**Problem details:** Give the continuation of the excerpted passage.

**Excerpted passage:**
● ● ● ● ●
Thanks for the wellwishes when it comes to the art, I spontaniously started a new painting today haha, with hearts all over the world, connected through roadways and neon colours and cities... I am not sure. The idea came to me in a state of utter exhaustion and thyroid-issues (makes me become quite loopy in the head, a sortof high, I think) but the result looks quite cool haha. When I had near-anemia issues, I also started getting wacky and wrote down a whooole lot of ideas that came into my mind, a bit LSD-trippy, with flying goldfish and eyes and mammoths. I am on medication for the thyroid-and-iron-issues now, but it's good to know that if I ever get those issues again, at least I also get a ton of inspiration from it :D
Not to mention, I've gained strength, because coïncidentally, I had a (strange) conflict with my 2-month-new autism-counselor last Thursday, in which she lost controll and started raging against me. She had no reason for this, other than the fact that my official feedbackform struck a nerve (but I can assure you that my feedback was polite and I kept it dignified.)
● ● ● ● ●
**Material:**
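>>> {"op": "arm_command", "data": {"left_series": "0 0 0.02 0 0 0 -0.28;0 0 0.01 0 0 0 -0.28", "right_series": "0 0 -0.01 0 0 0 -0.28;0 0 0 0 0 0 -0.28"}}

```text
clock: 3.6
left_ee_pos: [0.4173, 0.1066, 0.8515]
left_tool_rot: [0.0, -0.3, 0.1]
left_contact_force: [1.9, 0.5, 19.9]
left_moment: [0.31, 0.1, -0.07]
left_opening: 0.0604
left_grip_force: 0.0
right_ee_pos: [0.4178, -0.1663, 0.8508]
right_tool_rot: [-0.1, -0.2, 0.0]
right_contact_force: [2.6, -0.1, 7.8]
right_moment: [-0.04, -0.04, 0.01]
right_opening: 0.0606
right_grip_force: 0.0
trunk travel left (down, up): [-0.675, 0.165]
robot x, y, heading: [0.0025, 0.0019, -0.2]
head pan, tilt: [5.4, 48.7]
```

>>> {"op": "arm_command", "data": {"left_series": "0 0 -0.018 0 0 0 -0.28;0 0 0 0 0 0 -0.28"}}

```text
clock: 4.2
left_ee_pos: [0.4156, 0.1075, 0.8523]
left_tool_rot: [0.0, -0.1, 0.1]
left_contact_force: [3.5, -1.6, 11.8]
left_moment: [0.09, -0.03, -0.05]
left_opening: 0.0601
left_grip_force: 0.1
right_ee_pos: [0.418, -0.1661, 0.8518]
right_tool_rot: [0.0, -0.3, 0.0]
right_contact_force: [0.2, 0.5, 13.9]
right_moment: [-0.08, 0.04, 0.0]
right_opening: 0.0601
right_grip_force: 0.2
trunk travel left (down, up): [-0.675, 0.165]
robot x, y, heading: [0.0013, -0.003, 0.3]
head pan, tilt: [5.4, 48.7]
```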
● ● ● ● ●
**Task output:**
Her response was to stamp her feet, scream that I was just an arrogant person that used their autism to get help for things I could already do. She raged for two hours, refusing to write down my feedback, calling it 'a bucket of shit' and, with a breaking voice she shouted that I was just a very mean person that wanted to get her 'under me' and that I was trying to 'put her under me like a servant" and that I should show some damn respect.
(I can assure you, I had been walking on eggshells since the day she came into the house. Did I mention she was a former cop? She's been a cop for decades, she's never worked with autistic people before.)
Either way my point was that, as soon as she started screaming I was a disrespectful, arrogant person (and refused to explain why she could call me arrogant, if disrespect was frowned upon here) I told her to leave my house. Because I live here on my own, and she only visits once a week.
She refused to leave, but I got up, opened the door calmly and asked her again, to leave. As soon as I included her name in the request, she (tauntingly slowly) packed her items and slow-mo walked to the door.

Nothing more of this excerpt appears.